The date was December 26, 1941, in the middle of World War II, the place Bangkok, and it led to the formation of the Burma Independence Army by the “Thirty Comrades” under the leadership of Maj-Gen Aung San. He was the father of opposition leader Aung San Suu Kyi, currently under house arrest in Rangoon.

 

Garlands for the boys in olive green

 

More than a year earlier, Aung San had fled Burma when the British colonial power issued warrants for him and others in the independence movement who had gone underground. He first went to Amoy, China, which was then occupied by the Japanese.

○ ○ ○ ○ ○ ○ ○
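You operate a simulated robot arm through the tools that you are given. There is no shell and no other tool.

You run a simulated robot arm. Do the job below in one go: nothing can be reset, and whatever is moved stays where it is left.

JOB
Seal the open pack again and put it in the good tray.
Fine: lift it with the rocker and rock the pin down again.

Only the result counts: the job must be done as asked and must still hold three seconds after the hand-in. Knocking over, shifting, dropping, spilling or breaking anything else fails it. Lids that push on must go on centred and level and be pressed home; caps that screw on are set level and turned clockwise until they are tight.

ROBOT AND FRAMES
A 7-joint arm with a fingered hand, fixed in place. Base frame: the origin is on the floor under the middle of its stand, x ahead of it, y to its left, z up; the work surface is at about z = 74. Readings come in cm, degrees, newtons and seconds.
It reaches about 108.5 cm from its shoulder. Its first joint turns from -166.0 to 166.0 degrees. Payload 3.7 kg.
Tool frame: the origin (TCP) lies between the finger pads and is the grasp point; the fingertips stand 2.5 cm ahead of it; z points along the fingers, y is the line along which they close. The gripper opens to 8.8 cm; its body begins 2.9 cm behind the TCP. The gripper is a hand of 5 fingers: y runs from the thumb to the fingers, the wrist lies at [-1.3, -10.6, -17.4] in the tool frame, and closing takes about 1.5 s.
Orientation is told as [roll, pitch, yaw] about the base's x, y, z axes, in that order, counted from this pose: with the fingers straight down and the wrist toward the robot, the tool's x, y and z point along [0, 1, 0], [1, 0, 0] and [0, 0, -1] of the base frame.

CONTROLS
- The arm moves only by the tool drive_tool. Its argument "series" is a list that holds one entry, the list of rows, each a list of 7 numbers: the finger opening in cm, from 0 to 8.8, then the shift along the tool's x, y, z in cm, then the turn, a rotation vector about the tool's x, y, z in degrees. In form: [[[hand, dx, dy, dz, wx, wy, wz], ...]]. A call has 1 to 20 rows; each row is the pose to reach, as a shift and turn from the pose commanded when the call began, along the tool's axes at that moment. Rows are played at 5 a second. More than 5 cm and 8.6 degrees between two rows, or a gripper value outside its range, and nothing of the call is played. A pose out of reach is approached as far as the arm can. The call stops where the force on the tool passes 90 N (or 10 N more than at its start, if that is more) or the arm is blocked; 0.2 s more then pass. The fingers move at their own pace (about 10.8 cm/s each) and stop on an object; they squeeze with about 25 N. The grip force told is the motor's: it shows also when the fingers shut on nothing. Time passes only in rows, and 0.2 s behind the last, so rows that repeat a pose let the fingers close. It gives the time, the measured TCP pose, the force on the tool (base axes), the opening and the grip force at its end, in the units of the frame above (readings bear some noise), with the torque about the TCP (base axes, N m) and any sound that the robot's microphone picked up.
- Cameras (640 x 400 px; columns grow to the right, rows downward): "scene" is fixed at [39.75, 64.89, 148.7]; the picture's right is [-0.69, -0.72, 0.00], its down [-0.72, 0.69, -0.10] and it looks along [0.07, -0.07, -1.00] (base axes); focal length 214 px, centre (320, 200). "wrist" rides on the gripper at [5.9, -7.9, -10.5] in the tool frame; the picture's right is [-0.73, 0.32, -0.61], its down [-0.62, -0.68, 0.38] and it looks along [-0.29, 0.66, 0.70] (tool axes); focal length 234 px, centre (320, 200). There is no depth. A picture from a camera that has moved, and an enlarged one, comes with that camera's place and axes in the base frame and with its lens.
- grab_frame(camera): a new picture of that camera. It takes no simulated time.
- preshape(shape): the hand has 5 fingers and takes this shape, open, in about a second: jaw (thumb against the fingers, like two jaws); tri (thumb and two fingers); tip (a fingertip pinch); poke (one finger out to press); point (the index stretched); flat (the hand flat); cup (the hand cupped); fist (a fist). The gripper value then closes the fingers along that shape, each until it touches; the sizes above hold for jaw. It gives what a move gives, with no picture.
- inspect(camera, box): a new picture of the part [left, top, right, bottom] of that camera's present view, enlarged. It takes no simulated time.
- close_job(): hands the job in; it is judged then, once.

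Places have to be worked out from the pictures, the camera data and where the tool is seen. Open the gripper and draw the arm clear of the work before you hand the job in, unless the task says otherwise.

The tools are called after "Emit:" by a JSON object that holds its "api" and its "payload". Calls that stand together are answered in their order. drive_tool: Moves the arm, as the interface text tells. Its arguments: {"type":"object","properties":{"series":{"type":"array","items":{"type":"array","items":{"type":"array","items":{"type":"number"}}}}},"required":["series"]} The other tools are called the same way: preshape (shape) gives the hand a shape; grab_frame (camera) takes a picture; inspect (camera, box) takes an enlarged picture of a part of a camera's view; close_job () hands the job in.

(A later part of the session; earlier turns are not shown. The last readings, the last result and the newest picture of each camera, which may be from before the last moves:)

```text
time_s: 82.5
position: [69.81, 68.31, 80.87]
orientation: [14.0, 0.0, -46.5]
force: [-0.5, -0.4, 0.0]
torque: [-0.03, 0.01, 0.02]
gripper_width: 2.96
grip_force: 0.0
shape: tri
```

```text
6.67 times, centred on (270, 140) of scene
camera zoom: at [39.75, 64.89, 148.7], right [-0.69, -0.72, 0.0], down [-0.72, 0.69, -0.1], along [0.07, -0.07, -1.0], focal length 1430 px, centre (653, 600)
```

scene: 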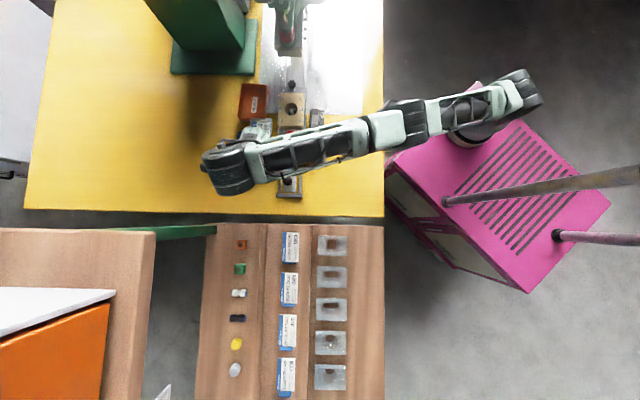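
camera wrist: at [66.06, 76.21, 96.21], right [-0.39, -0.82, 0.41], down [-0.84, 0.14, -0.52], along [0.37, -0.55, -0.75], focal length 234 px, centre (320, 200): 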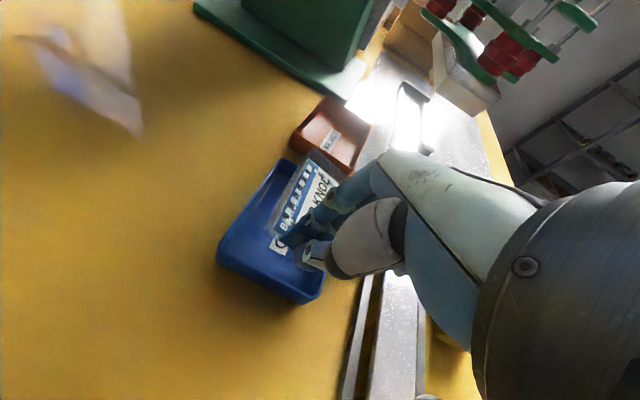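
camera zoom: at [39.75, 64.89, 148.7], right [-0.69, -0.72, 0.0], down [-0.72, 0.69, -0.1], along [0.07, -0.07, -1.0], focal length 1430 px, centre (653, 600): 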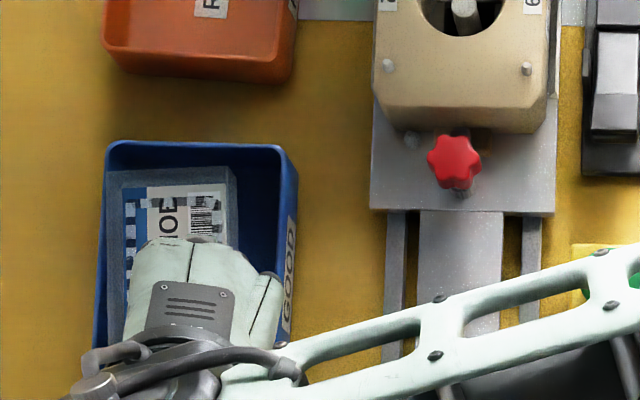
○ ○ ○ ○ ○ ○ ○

Then on to Japan where he was joined by other like-minded young Burmese men who formed the fabled “Thirty Comrades.” It was when the comrades—actually, only 28 by then—were traveling back to Burma with promises of Japanese military aid for their independence movement in December 1941, that they stopped in Bangkok and held their historic meeting.

 

The meeting also launched the Burma Independence Army which soon gained popularity when the comrades slipped back into Burma, and is regarded now with almost mythical awe. The heroic adventures of Aung San and his “Thirty Comrades” are now the stuff of legend.

 

Burmese nationalists had originally seen the outbreak of World War II as an opportunity to extort concessions from their British masters in exchange for support in the war effort.